Choosing Between Fenestrated Endografting and Standard EVAR with Adjuncts


by Debra L. Beck

Hollywood, FL (January 24, 2020) – At an International Symposium on Endovascular Therapy (ISET) talk on choosing between fenestrated endografting (FEVAR) and standard endovascular aneurysm repair (EVAR) with adjuncts, Benjamin Starnes, MD, Chief of Vascular Surgery at University of Washington (Seattle, WA) flipped things around right up front by disclosing that he hasn’t used adjuncts for standard EVAR in years.

“I abandoned them and I think a more suitable title for this talk would be ‘Fenestrated EVAR: A Cure for the Disease,’” said Dr. Starnes.

“I'm going to start with a premise [that] type 1A endoleaks lead to rupture and are primary failure of any mode of endovascular therapy to treat abdominal aortic aneurysms,” he said. “And this comes directly from the SVS reporting standards, of which I was an author.”

The length of the instructions for use (IFU) for most standard infrarenal grafts is 15 mm, or about the size of a coffee bean, said Dr. Starnes. Reinterventions are seen in nearly 50% of patients treated outside the IFU, two-thirds of secondary interventions being for endoleak.

“I get referred a lot of these patients who are treated with standard EVAR with adjuncts and they don't work. The patient comes in with a type 1A endoleak and I'm forced to extend higher,” said Dr. Starnes. “Now this is a difficult procedure because the length between my celiac and my native graft bifurcation is very short and there aren't many endovascular solutions for that.”

He reported doing more than 350 fenestrated EVARs in the past 13 years.
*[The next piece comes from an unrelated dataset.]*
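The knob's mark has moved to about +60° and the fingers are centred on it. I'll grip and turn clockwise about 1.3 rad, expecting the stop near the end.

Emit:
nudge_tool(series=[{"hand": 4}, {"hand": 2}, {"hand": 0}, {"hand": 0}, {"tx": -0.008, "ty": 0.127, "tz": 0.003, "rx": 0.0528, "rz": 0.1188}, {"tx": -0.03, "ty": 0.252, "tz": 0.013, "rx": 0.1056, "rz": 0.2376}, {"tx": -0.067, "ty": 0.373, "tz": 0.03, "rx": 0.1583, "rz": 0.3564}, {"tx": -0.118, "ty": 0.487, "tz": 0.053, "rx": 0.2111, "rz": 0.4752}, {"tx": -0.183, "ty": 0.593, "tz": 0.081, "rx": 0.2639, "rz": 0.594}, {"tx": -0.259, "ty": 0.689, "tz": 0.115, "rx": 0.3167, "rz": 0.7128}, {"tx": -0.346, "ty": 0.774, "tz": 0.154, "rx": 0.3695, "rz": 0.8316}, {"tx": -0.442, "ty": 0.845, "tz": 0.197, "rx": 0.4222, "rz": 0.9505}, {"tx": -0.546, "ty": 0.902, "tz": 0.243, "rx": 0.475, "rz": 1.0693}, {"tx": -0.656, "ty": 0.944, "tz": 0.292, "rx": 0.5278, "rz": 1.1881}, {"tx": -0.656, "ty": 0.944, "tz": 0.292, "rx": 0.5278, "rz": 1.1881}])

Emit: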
In a review of just his last 10 procedures, he had a mean operative time of 78 minutes, mean fluoro time of 24.2 minutes, and mean estimated blood loss of 50 L, “all done percutaneously.”

“The reason to use FEVAR is to extend the seal zone,” emphasized Dr. Starnes. In findings soon to be published, his group saw a final seal zone of 40.8 mm with FEVAR compared to 21.1 mm in the CHIMPS PERICLES registry (Donas et al. Ann Surg. 2015;262:546-553.) They also had zero percent rates of type 1A endoleak and branch occlusion at latest follow-up, compared to 5.9% and 13%, respectively, for PERICLES.

To cap things off, Dr. Starnes also showed some compelling comparative data from his group in the Pacific Northwest compared to groups in the rest of the nation. “We have the lowest procedure times. We have the lowest estimated blood loss. We have the lowest risk of postoperative complications, excluding death. We have the lowest rate of cardiac complications across the nation, and we have the highest return of our patients to their pre-surgical setting with nearly 80% of the patients going home as opposed to a skilled nursing facility. These are efficient procedures for these elderly patients.”

Regarding the learning curve, he said 50 cases is needed and then “your results get much, much better.”

In conclusion, fenestrated EVAR is often a cure for the disease leaving AAA no longer a chronic condition with high rates of secondary intervention, and offering excellent branch vessel patency of around 98% at 5 years. “I hope that I've convinced you that this is the future,” concluded Dr. Starnes.